Intent data gives sales a prioritised list based on actual behaviour rather than assumptions. When a company visits relevant pages multiple times, an automated alert can notify the right sales rep immediately. This means follow-up happens at the moment interest is highest. The principle is straightforward: reach out based on a real signal, not a cold guess, and the quality of every conversation improves.
2. How can I see which companies are visiting my website?
Company identification tools match the IP address of business networks to a database of company information. The result is that instead of seeing anonymous traffic, you see which company is behind each visit, including firmographic data and contact details. Most tools are installed via a small JavaScript snippet, similar to Google Analytics. European tools typically identify between 35 and 40 per cent of B2B website traffic.
3. Which tools can identify B2B website visitors?
Several solutions are available, including Leadinfo, Dealfront, Albacross and Leadfeeder. They differ in identification rate, data coverage, integration options and pricing. When choosing, focus on the size of the European company database, available CRM integrations, automation capabilities and the GDPR compliance approach of the provider.
4. Is identifying website visitors allowed under GDPR?
Company-level identification based on business IP addresses does not process personal data.

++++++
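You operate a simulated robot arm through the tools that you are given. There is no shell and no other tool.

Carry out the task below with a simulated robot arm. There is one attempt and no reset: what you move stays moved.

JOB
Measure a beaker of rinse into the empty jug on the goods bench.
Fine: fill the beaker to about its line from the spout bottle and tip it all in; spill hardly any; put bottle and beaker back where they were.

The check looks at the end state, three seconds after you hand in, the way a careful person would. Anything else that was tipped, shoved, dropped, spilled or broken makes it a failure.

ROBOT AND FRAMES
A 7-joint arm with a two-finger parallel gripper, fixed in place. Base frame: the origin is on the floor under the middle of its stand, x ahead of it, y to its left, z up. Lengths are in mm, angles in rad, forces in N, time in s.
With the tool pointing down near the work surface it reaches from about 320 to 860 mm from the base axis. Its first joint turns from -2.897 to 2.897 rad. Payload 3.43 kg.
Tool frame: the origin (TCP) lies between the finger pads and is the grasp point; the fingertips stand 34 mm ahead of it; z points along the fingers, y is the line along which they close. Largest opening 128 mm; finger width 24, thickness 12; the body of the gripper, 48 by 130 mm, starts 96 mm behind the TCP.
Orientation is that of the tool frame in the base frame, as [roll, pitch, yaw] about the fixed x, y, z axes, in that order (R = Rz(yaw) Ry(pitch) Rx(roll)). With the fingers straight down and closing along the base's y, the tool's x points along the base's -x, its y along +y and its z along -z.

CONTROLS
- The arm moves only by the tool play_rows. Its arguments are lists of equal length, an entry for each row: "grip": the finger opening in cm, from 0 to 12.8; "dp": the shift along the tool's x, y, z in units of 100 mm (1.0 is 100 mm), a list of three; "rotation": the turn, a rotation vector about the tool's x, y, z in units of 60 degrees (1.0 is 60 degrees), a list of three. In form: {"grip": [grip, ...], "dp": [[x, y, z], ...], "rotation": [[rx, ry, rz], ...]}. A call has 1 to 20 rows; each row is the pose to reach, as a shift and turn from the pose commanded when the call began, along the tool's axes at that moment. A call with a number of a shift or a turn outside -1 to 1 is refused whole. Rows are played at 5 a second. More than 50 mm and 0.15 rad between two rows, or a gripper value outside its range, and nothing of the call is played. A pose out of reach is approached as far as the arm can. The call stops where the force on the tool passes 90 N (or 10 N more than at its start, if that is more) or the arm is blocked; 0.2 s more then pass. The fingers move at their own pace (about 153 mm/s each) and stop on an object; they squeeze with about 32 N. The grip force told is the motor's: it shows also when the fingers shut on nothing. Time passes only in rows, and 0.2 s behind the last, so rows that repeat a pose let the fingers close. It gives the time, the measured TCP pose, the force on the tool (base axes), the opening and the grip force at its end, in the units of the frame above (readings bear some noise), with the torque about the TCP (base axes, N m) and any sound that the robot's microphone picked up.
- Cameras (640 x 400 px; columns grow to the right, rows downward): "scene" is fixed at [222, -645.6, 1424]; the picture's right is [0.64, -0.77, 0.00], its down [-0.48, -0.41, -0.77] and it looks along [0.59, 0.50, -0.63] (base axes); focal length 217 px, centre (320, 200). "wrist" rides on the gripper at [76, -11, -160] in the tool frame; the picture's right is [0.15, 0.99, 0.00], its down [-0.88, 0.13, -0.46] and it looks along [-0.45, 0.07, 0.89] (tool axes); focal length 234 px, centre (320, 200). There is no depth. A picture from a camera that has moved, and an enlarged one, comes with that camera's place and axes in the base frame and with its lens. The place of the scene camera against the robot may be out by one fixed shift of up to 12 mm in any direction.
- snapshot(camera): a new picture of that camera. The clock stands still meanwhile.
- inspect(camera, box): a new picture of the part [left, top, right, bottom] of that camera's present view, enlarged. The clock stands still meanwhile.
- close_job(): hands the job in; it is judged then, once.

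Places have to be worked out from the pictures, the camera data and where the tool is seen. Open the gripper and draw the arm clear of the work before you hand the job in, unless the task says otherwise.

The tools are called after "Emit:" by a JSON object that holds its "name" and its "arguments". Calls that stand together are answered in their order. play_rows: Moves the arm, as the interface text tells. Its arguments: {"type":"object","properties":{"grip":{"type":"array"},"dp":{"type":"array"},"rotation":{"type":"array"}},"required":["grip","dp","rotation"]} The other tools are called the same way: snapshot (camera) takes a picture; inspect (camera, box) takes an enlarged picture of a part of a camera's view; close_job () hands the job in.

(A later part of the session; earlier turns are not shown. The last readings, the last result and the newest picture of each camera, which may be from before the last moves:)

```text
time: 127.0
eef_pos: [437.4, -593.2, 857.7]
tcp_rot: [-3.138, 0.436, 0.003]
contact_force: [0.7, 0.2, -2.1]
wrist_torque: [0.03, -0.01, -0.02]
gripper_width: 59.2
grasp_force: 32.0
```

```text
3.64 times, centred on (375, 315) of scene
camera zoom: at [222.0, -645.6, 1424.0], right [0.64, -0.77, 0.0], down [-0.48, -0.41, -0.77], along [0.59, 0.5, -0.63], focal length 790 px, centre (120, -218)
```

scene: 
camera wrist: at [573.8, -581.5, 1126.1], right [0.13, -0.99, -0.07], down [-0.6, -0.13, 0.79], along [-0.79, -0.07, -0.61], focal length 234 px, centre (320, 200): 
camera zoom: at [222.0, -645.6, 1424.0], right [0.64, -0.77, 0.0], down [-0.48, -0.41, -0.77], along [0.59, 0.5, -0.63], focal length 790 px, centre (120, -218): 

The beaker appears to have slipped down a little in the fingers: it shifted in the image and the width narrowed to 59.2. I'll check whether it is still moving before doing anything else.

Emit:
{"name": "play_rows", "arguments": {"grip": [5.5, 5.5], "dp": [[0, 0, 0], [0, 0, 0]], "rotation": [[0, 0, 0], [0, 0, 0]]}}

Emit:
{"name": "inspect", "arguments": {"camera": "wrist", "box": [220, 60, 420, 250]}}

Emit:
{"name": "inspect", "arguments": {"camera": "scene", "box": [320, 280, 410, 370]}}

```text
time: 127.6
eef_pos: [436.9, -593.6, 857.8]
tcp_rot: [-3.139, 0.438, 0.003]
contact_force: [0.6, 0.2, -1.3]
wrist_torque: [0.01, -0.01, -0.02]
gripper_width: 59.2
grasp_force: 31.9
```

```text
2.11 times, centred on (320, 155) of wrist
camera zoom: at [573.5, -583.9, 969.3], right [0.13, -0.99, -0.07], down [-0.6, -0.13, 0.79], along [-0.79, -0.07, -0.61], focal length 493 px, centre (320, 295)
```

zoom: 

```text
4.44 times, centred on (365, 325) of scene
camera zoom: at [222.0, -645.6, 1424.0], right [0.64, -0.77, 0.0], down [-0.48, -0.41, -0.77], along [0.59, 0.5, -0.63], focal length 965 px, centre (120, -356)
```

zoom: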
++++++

It concerns information about legal entities, not individual users. This falls outside the scope of the GDPR in most interpretations. The legal basis applied is legitimate interest under Article 6(1)(f) of the GDPR. For person-level identification, such as form tracking, different rules apply and consent may be required.
5. How do I prioritise which leads to follow up first?
Combine multiple signals: which pages did the company visit, how long did they stay, how many times did they return and does the company match your ideal customer profile? Companies that viewed high-intent pages such as pricing or comparison content, returned multiple times and fit your ICP should be at the top of the list. Lead scoring features in most identification tools automate this ranking based on criteria you define.